Thermal imaging sight LION AN on a lead-scandium tantalate (PST) grid with 256×128 pixels manufactured by GEC-Marconi Sensors. Operating wavelength is 8-13 μm, optical system magnification is x3, field of view is 10×5 degrees. Vehicle detection range is 2 km, recognition is 700 m, identification is 350 m. The image is formed on a cathode-ray tube in the sight's eyepiece. The sight weighs 2 kg, its dimensions are 10x20x24 cm, and its power consumption is 7 W. Power supply is from six lithium batteries for 10 hours or from standard alkaline batteries for 2 hours. The noise of the operating device is not audible at a distance of 2 m from it.

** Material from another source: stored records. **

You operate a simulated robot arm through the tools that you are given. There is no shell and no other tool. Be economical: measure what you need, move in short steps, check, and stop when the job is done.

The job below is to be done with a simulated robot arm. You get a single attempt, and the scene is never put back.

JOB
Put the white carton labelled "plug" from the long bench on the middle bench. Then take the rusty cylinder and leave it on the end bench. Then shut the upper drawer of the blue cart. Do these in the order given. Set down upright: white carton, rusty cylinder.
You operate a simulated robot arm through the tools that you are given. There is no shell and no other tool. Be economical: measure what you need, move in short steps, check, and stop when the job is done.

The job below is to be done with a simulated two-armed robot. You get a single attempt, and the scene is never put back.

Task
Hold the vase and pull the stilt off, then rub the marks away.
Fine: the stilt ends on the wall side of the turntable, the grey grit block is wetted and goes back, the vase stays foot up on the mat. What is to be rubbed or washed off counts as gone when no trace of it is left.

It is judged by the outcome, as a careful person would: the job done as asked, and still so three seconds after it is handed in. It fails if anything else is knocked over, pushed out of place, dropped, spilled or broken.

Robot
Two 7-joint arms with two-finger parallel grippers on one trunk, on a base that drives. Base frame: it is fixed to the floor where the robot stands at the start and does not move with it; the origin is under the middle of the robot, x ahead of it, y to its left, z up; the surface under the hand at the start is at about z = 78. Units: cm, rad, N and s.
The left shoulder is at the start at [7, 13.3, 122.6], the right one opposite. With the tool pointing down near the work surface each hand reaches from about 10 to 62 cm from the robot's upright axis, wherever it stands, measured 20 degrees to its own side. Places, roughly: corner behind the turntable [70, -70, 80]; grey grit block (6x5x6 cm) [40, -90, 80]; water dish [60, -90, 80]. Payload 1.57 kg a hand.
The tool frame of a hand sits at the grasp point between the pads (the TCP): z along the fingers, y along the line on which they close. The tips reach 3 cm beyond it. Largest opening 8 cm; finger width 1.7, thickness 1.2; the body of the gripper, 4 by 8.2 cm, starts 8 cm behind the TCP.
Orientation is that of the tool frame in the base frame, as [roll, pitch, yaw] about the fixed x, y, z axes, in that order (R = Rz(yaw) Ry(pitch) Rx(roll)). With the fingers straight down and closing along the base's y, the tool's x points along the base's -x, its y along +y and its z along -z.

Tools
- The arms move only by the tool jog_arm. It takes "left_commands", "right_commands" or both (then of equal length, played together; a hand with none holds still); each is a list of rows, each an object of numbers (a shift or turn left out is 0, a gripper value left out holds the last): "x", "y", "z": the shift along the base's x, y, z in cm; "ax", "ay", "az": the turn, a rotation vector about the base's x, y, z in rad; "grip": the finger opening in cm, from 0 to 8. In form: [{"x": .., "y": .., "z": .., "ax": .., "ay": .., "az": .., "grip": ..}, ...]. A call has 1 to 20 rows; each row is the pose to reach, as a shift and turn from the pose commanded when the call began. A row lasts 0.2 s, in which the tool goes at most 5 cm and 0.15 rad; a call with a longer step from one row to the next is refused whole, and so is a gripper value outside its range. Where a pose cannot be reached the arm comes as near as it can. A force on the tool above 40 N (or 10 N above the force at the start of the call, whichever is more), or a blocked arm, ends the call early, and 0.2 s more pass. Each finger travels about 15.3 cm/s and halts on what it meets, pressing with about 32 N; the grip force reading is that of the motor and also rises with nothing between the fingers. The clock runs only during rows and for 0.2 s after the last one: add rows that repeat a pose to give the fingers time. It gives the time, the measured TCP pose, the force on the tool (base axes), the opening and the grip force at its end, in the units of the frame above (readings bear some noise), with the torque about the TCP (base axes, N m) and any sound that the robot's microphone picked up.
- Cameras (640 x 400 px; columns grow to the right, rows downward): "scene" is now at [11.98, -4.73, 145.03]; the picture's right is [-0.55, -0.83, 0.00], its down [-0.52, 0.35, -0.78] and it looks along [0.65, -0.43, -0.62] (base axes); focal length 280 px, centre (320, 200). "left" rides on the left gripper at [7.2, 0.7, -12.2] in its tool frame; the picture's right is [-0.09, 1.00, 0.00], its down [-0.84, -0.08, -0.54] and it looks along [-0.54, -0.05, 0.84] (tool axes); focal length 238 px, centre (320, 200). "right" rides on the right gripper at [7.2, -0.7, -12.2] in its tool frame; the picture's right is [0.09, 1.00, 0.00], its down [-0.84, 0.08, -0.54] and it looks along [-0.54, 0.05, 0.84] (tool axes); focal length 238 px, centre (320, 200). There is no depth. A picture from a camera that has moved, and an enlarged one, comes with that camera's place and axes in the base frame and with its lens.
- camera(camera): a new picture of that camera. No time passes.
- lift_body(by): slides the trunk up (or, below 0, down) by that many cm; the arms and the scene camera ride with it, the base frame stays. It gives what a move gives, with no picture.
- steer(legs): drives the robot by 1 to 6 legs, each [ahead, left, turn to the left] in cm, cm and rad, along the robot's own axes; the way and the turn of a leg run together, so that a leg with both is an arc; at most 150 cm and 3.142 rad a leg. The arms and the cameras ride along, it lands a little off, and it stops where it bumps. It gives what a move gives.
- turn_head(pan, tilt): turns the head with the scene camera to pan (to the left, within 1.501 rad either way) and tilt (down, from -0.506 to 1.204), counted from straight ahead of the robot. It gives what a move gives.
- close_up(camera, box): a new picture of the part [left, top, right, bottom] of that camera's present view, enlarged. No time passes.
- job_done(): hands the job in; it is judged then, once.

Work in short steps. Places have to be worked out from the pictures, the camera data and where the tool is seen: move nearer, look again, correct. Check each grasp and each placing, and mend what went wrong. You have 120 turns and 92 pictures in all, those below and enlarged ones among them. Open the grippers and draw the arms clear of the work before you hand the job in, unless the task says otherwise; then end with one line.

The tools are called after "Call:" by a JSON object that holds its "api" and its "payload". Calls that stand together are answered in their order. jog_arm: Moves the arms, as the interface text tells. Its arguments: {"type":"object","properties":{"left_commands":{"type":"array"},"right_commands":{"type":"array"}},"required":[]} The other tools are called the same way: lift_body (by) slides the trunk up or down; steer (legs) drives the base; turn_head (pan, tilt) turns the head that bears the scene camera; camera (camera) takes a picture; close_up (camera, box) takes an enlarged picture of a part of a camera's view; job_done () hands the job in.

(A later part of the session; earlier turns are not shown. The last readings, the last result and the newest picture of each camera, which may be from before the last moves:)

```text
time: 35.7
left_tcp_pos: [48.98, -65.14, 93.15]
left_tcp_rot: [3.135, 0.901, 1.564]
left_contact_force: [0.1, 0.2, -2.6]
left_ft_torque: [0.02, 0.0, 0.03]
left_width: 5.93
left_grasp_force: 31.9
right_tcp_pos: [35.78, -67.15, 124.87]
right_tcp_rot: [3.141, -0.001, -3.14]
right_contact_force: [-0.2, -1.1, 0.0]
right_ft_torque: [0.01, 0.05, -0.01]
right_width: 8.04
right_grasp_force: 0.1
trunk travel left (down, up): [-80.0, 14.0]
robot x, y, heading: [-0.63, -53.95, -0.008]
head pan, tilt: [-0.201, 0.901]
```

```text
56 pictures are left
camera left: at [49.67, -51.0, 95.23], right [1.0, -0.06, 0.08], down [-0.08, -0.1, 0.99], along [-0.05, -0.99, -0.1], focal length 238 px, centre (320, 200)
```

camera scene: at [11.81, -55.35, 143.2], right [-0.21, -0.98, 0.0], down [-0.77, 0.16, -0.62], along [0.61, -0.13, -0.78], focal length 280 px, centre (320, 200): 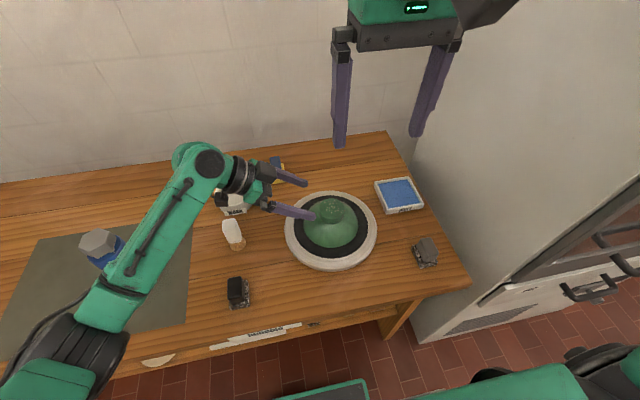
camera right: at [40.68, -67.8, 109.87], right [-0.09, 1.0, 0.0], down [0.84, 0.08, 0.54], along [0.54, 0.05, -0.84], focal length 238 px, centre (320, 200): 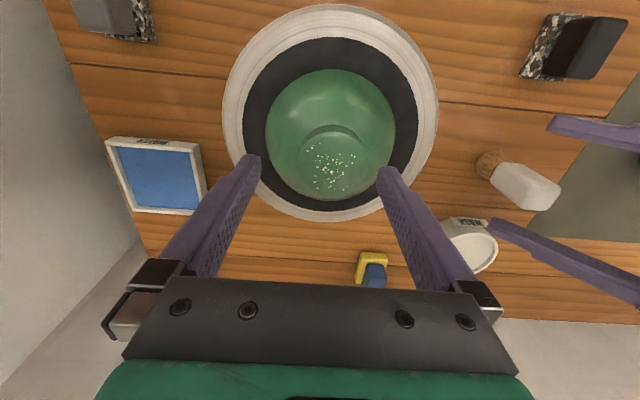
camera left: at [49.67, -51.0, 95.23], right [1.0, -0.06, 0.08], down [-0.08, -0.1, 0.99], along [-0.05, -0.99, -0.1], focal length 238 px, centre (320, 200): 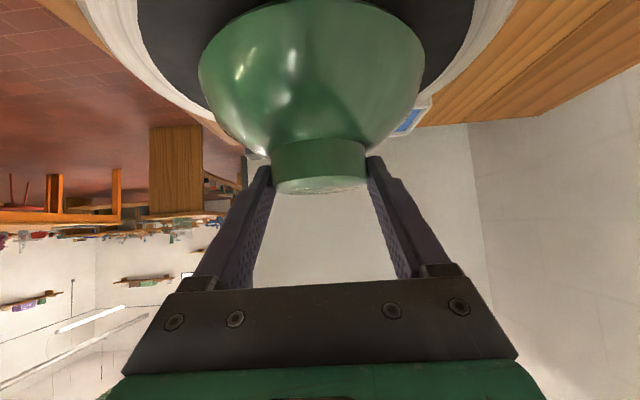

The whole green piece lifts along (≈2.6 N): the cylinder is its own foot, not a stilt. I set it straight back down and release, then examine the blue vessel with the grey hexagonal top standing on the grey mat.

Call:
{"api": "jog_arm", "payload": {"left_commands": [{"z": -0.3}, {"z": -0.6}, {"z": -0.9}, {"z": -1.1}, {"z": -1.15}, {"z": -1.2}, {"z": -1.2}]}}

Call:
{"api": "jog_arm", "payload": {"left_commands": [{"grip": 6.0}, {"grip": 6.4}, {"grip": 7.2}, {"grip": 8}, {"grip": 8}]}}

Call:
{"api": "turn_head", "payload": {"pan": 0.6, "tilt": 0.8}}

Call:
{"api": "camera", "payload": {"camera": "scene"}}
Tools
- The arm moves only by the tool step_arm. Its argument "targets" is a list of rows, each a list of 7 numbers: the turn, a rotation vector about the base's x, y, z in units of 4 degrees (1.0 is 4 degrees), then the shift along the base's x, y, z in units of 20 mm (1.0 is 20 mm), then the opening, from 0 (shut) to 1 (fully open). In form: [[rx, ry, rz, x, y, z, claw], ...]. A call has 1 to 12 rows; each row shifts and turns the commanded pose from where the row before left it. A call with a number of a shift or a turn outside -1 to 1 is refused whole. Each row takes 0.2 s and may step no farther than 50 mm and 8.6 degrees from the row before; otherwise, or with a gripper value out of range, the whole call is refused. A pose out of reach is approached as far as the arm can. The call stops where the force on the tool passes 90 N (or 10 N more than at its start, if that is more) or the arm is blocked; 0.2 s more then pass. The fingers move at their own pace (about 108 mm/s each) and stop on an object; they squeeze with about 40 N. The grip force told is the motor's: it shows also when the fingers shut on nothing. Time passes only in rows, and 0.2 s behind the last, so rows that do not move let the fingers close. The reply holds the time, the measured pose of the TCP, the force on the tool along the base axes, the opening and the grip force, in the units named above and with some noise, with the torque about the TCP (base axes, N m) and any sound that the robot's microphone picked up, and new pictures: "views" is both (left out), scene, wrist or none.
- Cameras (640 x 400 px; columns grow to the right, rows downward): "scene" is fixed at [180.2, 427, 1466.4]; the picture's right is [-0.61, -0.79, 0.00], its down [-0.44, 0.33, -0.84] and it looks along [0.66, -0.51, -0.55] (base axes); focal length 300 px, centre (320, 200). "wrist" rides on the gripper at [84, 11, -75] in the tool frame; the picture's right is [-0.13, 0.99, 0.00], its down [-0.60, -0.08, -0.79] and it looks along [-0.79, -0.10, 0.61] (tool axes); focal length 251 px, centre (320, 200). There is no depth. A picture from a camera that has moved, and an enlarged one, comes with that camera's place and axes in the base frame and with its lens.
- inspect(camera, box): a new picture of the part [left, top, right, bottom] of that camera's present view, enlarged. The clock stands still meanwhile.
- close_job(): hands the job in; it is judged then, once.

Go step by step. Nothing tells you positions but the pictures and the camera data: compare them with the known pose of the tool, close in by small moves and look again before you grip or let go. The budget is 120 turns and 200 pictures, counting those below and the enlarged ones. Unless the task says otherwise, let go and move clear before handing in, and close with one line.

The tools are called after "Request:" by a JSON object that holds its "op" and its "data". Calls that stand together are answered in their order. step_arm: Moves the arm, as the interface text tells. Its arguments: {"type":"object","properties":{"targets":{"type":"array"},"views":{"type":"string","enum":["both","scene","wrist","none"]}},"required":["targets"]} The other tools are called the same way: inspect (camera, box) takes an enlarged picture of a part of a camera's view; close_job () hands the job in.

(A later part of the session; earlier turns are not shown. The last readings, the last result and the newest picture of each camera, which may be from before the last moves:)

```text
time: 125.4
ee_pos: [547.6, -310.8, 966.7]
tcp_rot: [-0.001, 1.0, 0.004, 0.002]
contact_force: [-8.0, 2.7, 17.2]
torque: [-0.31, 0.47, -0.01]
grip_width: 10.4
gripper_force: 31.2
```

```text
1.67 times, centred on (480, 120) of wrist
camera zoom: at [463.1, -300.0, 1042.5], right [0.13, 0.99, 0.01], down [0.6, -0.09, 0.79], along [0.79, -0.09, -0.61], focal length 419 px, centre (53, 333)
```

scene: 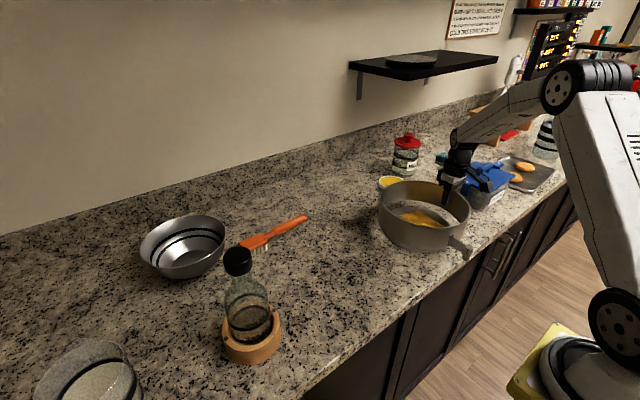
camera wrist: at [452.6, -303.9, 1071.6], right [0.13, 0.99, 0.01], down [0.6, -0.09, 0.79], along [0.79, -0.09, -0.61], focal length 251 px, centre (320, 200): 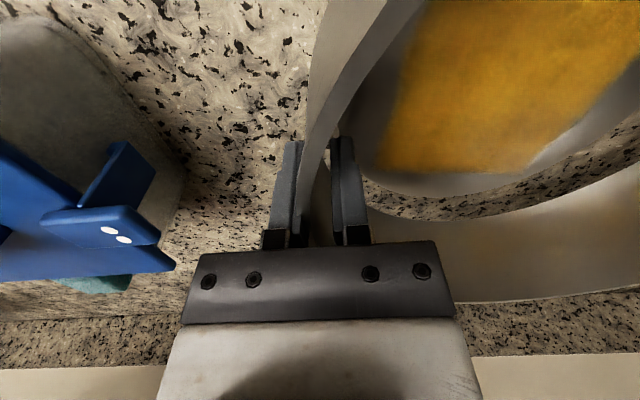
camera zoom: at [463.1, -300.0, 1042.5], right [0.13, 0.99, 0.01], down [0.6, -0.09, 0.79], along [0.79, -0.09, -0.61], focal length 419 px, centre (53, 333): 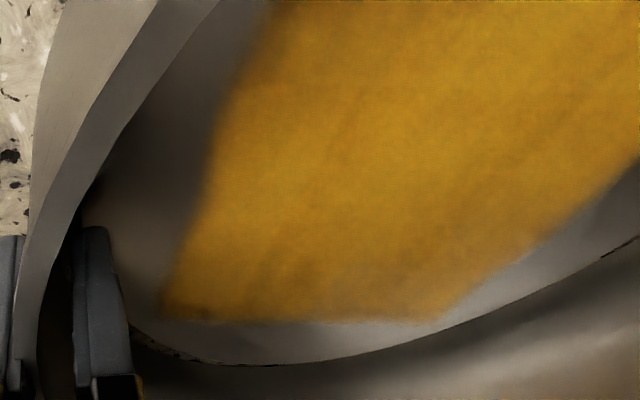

The development of uncooled focal plane array thermal imaging cameras will undoubtedly expand market opportunities. However, it should be noted that cooled thermal imagers continue to be the most effective in a number of military and civilian applications, since uncooled devices cannot provide the necessary sensitivity, resolution, and response time for a number of tasks.
For example, surveillance reconnaissance and forward-looking aircraft systems typically use long-focus optics, which are not compatible with uncooled thermal imaging systems today. Cooled InSb and HgCdTe cameras are capable of operating with f/4 aperture optics. They use smaller, less expensive optics than those required for uncooled cameras.
Work is currently underway to improve the performance of uncooled systems, and the differences in operating parameters between the two classes will narrow in the coming years. The advent of uncooled technology represents a major step forward in reducing the cost and complexity of thermal imaging systems, but the current price of optical assemblies, especially those made of germanium, will continue to be a major obstacle to reducing the cost of both cooled and uncooled thermal imaging surveillance devices. Thus, any significant reduction in the cost of thermal imaging equipment will be associated primarily with the development of new optical systems.